Se gli esponenti politici (parlo di quelli di sinistra che si appellano continuamente al dialogo e alla partecipazione dei cittadini - la destra non ha questi problemi) hanno questo limite, credo che sia giusto da parte nostra fare qualche sforzo, perché i muri e le divisioni davvero non convengono a nessuno. Aspettare che il PD arrivi al suo totale azzeramento, nonostante la velocità con cui lo sta facendo, può essere troppo pericoloso per il nostro sistema.
So che è difficilissimo questo dialogo. So che a toccare i nervi scoperti della politica si rischia di scivolare verso polemiche da bar. Perciò lascerei perdere Obama e Chavez, ma lascerei perdere anche le complesse questioni quasi filosofiche sulla laicità e sulle radici culturali delle varie forze politiche. Una discussione costruttiva ha bisogno di essere ben canalizzata. Quindi provo a riportare il discorso al punto focale, che anche l'intervento di Enrico ha toccato: dobbiamo parlare di come deve riposizionarsi il PD, dei suoi slogan, delle sue alchimie interne, oppure dobbiamo guardare la realtà italiana con le sue gravissime emergenze sociali ed economiche per trovare qualche soluzione percorribile?

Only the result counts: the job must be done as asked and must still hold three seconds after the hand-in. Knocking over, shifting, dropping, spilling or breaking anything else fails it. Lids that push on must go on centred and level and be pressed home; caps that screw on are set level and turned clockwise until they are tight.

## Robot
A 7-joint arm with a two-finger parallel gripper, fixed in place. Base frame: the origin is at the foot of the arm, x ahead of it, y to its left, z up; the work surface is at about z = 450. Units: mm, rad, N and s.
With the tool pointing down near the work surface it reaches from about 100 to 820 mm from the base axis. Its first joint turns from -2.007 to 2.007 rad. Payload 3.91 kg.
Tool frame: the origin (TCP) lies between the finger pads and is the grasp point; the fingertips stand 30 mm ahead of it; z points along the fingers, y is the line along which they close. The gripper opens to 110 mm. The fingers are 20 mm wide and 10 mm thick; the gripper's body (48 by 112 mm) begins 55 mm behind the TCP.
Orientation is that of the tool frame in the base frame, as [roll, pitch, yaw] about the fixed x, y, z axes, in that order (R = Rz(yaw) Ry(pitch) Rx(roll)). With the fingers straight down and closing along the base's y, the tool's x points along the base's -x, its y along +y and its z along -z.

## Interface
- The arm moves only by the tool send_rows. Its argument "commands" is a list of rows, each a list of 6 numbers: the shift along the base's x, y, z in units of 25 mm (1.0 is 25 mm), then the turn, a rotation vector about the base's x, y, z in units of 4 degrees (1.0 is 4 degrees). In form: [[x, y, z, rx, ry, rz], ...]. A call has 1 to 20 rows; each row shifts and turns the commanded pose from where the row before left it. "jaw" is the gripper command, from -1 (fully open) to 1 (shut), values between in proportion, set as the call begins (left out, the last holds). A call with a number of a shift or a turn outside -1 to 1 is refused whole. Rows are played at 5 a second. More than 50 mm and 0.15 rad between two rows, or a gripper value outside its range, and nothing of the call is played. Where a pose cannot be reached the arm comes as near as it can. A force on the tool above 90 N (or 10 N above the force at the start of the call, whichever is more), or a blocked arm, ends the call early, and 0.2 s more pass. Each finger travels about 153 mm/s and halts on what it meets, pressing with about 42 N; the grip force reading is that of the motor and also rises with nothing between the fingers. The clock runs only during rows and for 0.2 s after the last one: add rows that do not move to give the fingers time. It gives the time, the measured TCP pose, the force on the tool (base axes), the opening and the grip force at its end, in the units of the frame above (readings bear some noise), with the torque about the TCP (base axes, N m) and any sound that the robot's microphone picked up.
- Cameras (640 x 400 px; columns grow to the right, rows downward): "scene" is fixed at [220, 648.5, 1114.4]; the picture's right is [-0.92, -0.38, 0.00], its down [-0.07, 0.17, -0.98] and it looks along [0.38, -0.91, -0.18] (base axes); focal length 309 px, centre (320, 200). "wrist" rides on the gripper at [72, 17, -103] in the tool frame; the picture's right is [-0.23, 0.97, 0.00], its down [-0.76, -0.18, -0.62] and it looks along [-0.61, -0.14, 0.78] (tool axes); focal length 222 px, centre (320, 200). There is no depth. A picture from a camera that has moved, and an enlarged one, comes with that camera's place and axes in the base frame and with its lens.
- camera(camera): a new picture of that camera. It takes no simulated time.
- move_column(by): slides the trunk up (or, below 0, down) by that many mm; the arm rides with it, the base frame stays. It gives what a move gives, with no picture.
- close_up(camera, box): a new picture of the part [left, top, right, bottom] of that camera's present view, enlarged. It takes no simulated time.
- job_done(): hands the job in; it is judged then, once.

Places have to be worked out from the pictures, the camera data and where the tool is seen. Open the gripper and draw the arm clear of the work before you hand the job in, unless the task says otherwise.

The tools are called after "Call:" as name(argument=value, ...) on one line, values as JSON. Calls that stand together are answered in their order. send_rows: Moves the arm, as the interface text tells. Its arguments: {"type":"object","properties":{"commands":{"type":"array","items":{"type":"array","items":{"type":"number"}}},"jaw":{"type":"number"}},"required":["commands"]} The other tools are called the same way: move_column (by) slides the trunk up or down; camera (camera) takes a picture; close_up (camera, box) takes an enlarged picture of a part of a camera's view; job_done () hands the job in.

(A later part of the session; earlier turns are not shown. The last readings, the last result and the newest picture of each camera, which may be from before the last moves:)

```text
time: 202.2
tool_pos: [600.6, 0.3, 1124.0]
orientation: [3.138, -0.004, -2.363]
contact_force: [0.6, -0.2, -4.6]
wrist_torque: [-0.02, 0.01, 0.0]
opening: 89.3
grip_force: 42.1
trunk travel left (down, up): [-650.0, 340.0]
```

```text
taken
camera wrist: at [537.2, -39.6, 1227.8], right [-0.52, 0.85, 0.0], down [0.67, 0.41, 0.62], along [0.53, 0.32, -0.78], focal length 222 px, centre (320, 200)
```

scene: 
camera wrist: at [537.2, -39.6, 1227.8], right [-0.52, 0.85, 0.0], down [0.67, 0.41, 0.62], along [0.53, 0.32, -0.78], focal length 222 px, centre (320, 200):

Questo è il problema implicitamente posto nel mio articolo che, per gran parte, sembrava solo un elogio di Prodi, Soru e veltroni. La mia impressione (ma qui vorrei che Andrea ci dicesse qualcosa) è che i rappresentanti del PD non riescanoproprio a vederlo questo problema: mentre l'Italia è devastata da mille sciagure sembra che dentro il PD si discute ancora del centro-sinistra con o senza trattino.
La risposta di Andrea, al di là del tono, riguardava questioni di trattino sulla quali non voglio entrare. Non per mancanza di strumenti culturali, come lui afferma, ma per semplice scelta.
Io invece vorrei chiedergli se davvero egli ritiene che trovando la definizione più equilibrata tra laico, agnostico e cristiano oppure una formula che possa abbracciare insieme gli umori dei cattolici e degli ex comunisti abbia risolto qualche problema del nostro paese.